Inspiration from Wimbledon whites

Inspiration from Wimbledon whites

The Wimbledon Tennis Championship, one of the world’s oldest and most respected sporting events started on Monday ushering in two weeks of amazing sport, strawberries and cream and whole host of other quintessentially British activities.

 

On the walk up the hill from Wimbledon station you’d be forgiven for assuming that a tennis tournament is not a mecca of sports fashion and smart casual attire. You’d be wrong though. For a long time Wimbledon has been an event in every socialites calendar, and with that comes an inevitable display of impeccable style. As the crowds gather on the all England Club’s Henman Hill (or Centre Court for the lucky few) you can expect fedoras, linen suits and plenty of smart clothing. However, in the midst of the athleisure craze, we’re just as interested in what the stars of the courts will be wearing. Welcome to our Wimbledon style guide.

 

Wimbledon is the only major where a strict dress code is still rigidly enforced. Whites have become part of the tournament’s magic and date way back to 1877. Originally whites were brought in to tackle some of the struggles of intense exercise.

LONDON, ENGLAND – JULY 03: Katie Boulter of Great Britain returns against Veronica Cepede Royg of Paraguay during their Ladies’ Singles first round match on day two of the Wimbledon Lawn Tennis Championships at All England Lawn Tennis and Croquet Club on July 3, 2018 in London, England. (Photo by Matthew Lewis/Getty Images)

Over the years however, the look has become engrained in Wimbledon’s aesthetic. It is as much a visual queue for the iconic event as it is a requirement. In fact, in order to protect such an integral part of their identity the championship has restricted strips of colour on kits to a single centimetre in width or less. There are also restrictions on the particular shades of white that are allowed, with creams and off whites on the list of outlawed colours as well.

 

Thankfully though, these strict regulations have been responsible for some of the most iconic clothing designs of modern times. It’s with little thought we wake up and throw on tennis clothing on a daily basis. Court style footwear has made the most obvious translation into casual fashion. Low profiles, white leather and laces are an easy final touch for any outfit. The legendary Stan Smith silhouette started life as a cutting edge tennis shoe. It’s a style that has since influenced the Pharell Tennis Hu range as well as various interpretations of the luxe trainer trend by brands such as Paul Smith, Zespa and others.

 

Another icon of the court is the polo shirt, which made it’s debut on Centre Court in 1933 thanks to Renee Lacoste. His short sleeved, collared t-shirts were a solution to the cumbersome shirts and trousers worn by players in the early 20th century. When two time Wimbledon champion Fred Perry released his own version it became a hit with subcultures the world over. The polo was every bit as much a fashion item as it was a piece of sportswear. These days there’s not a brand in the world who hasn’t reinterpreted the court style, with BOSS, Armani all getting in on the action.

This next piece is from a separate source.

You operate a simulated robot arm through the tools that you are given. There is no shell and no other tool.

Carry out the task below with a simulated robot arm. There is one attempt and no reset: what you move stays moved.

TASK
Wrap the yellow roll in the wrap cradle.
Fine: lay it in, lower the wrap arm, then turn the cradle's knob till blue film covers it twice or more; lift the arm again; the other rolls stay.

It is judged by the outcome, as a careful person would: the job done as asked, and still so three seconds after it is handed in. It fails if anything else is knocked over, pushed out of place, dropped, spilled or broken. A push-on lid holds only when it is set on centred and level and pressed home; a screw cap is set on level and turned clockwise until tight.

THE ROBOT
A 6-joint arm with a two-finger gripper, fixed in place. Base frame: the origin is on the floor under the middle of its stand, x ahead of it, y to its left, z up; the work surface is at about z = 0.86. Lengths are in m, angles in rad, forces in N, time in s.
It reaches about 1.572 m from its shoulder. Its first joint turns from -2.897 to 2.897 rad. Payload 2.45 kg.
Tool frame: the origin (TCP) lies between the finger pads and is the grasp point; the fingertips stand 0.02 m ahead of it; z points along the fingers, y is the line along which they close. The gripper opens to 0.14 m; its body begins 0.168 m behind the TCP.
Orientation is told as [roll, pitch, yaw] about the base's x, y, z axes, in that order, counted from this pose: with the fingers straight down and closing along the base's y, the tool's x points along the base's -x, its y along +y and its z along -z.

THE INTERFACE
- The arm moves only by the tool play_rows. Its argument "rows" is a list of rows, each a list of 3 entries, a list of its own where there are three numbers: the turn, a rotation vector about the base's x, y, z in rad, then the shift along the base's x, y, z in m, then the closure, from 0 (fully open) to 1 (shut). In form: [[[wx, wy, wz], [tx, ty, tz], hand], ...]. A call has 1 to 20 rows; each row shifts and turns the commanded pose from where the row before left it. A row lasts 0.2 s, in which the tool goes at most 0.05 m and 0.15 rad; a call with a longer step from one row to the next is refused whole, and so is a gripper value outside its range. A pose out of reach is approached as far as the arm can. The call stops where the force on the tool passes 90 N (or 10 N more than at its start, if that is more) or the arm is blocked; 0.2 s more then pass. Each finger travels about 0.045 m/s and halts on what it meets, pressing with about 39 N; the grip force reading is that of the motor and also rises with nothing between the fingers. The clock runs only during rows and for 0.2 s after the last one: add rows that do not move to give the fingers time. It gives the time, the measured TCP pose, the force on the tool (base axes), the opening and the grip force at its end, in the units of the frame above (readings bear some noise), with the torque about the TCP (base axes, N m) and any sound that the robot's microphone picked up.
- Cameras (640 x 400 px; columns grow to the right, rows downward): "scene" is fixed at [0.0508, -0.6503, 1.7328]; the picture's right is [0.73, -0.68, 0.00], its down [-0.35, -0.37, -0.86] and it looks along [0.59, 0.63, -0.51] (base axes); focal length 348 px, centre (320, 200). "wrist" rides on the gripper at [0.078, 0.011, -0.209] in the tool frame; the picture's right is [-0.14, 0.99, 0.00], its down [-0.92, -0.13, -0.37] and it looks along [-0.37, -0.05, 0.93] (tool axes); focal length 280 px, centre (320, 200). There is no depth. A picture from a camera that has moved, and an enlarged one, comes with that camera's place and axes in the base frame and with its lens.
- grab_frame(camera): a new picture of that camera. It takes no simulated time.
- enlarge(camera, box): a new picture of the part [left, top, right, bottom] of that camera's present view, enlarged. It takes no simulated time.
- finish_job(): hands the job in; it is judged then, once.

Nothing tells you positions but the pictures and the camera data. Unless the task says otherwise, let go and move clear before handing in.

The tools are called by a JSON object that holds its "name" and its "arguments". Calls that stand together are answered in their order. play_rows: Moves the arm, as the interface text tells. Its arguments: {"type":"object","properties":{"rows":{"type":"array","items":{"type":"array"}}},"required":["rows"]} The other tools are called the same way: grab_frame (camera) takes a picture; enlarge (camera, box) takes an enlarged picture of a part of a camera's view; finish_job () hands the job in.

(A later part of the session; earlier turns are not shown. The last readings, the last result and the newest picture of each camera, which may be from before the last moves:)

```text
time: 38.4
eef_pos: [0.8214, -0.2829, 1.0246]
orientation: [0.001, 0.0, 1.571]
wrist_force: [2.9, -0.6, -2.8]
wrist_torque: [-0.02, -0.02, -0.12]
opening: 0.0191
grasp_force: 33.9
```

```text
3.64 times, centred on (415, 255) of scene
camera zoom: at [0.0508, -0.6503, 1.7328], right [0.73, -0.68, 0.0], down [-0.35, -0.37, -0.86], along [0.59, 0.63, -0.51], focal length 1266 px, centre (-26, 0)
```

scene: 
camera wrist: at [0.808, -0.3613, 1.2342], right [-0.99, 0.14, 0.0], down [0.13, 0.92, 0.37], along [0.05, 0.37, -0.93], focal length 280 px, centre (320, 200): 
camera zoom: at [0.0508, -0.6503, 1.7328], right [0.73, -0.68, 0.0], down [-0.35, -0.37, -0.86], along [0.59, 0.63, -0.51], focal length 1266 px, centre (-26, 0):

LONDON, ENGLAND – JULY 03: Novak Djokovic of Serbia returns against Tennys Sandgren of the United States during their Men’s Singles first round match on day two of the Wimbledon Lawn Tennis Championships at All England Lawn Tennis and Croquet Club on July 3, 2018 in London, England. (Photo by Michael Steele/Getty Images)

Away from the court, it’s often the sundress that dominates casual tennis styling at Wimbledon. Patterned sundresses regularly make a welcome appearance providing the sun accompanies them to SW19’s hallowed grounds. The aim of the game is quite simply summer chic. After all what better way to consume strawberries, cream and prosecco than in an elegant sundress.